There are very few resources available to aid genealogists in measuring their performance, but Genealogy Standards: 50th anniversary edition is one of them. The promise of this book is that by simply following their standards, you will be putting out professional quality results. Of course, this is easier in theory than in practice. Following this standards guideline may require you to completely rework your current approach, but change for the better may just be what you needed.
The beauty of a guideline manual like this is that it allows a genealogist to judge where they currently stand with respect to their research practices. After all, pretty much every genealogist strives to put out a professional quality product. Even if you have no desire to do genealogy professionally, your work is going to be reviewed and judged by everyone you share it with. You owe it to yourself to have total confidence in the integrity of your family research.

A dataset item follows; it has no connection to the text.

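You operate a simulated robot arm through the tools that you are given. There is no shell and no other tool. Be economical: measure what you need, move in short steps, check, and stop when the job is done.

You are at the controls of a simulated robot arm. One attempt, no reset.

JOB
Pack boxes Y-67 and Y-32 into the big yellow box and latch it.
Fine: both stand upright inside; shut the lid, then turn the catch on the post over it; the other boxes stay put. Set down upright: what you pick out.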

Many genealogists lack confidence in their abilities and question whether they are doing their research correctly. After all, it is easy to make some of the more common research mistakes. Like not sourcing your information properly, accepting others research as fact or ignoring conflicting information. Genealogy research is best done correctly the first time, so that it never needs to be redone!
That is where this book comes in. Don’t let the small size of this 80 page book fool you, it has what you need to get on track with your genealogy research. It is very important to understand industry best practices for collecting data, analyzing it, making conclusions and writing them up.
The book’s Genealogy Proof Standard (GPS) was first released at the National Genealogical Society’s annual conference in 2000. The GPS provides a clear set of guidelines to follow to ensure your genealogy research results are of professional quality. It is essentially a rule book for genealogy and is used as the standard by which certification as a Certified Genealogist (CG) is measured.
The guidelines in this book serve as a compass for keeping
genealogists on course with their research. Taking a more rigorous approach to your
genealogy work is a decision you will never regret. I only wish I would have had this book
earlier in my genealogy career, it would have saved me a lot of rework. The book Genealogy Standards should be a part
of any serious genealogist’s reference library.